Amberley Working Museum

Down in deepest Sussex is Amberley Working Museum. The whole complex is built on the site of the old limeworks nestled under the chalk hills of the village of Amberley. Upon entering the the museum you walk out of the reception, where you pay a fairly reasonable entrance fee, into a covered area built from the old tin roofed sheds originally used by the limeworks in its hay day. Passing the old engine shed, which once housed one of the steam railway locos which was used to take the lime from the works to the mainline station a few hundred yards away, there’s lots to explore. A large array of buildings spread across the 36 acre site.

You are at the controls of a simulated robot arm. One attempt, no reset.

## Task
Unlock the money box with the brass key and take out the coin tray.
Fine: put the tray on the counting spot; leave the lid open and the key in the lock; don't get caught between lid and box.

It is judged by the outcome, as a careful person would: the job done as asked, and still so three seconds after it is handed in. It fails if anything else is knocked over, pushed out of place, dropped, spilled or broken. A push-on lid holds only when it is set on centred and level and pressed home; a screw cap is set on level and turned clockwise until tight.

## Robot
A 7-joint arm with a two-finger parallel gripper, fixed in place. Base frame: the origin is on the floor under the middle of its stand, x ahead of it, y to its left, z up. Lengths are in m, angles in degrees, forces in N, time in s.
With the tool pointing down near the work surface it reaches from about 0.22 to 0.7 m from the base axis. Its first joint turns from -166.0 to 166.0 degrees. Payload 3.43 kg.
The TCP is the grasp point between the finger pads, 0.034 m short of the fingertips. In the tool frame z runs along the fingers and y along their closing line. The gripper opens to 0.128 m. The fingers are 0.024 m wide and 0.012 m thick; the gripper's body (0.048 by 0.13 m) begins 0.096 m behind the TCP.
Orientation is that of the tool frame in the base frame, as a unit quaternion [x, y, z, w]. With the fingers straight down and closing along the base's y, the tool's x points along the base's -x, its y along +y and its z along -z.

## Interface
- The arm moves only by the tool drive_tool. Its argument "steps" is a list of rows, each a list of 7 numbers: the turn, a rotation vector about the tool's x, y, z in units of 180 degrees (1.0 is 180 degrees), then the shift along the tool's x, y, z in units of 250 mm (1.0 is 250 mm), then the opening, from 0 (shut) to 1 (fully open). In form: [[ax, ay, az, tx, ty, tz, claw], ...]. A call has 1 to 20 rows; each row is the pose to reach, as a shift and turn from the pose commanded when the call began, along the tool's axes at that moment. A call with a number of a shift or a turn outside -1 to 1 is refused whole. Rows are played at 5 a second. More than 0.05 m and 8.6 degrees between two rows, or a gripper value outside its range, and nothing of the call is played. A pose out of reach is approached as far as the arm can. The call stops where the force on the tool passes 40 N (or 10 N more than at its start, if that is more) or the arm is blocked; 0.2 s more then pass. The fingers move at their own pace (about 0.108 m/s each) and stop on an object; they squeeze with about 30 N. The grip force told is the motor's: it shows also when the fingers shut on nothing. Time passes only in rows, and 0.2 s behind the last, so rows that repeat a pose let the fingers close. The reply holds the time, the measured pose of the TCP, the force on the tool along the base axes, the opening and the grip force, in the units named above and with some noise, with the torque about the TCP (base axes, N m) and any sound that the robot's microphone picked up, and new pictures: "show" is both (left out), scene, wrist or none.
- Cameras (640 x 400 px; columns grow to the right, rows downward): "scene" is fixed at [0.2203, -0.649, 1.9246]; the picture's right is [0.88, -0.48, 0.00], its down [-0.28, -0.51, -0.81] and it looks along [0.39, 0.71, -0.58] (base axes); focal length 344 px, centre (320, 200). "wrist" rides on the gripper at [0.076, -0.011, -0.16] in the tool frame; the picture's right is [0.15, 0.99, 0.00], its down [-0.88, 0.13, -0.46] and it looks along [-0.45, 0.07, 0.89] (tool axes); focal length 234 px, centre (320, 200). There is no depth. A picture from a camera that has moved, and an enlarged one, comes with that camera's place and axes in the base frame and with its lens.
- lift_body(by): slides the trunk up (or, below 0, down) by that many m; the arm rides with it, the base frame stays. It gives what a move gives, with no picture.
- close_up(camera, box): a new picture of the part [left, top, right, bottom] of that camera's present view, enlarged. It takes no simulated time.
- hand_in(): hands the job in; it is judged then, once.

You’ll find a fabulous old print works where you can purchase various pictures and scripts produced on the very machines working here. Round every corner there is something worth seeing. Most items are either well described or actually working, living up to the museum’s name. The soon to be extended narrow gauge steam mine train offers a pleasant ride through the site and takes its passengers up to the reconstructed drying shed from Nightgales Brickworks, Petersfield, Hampshire. Alongside the old brickworks building is a pottery where demonstrations take place in the art of using a potters wheel. There are also souvenir mugs etc. for sale.

Across from the pottery are the EDF Energy Hall of Electricity and Connected Earth Telecommunications pavilions with plenty for children and grown ups to learn and play with. There are collections including the Southdowns buses and the “local” village garage.

Up by the kilns you’ll find the Paviors pavilion which describes how roads were/are made and repaired.

In addition to the narrow gauge railway there are also a wonderful 1920s Tilling Stevens double decker bus, and trailer rides pulled by the museums Tasker Tractor and Marshall Roller.

Refreshments are available on site at the newly built Limeburners Restaurant.

Throughout the year there are many events held as Amberley Working Museum, and each has its own special theme. It’s well worth a visit.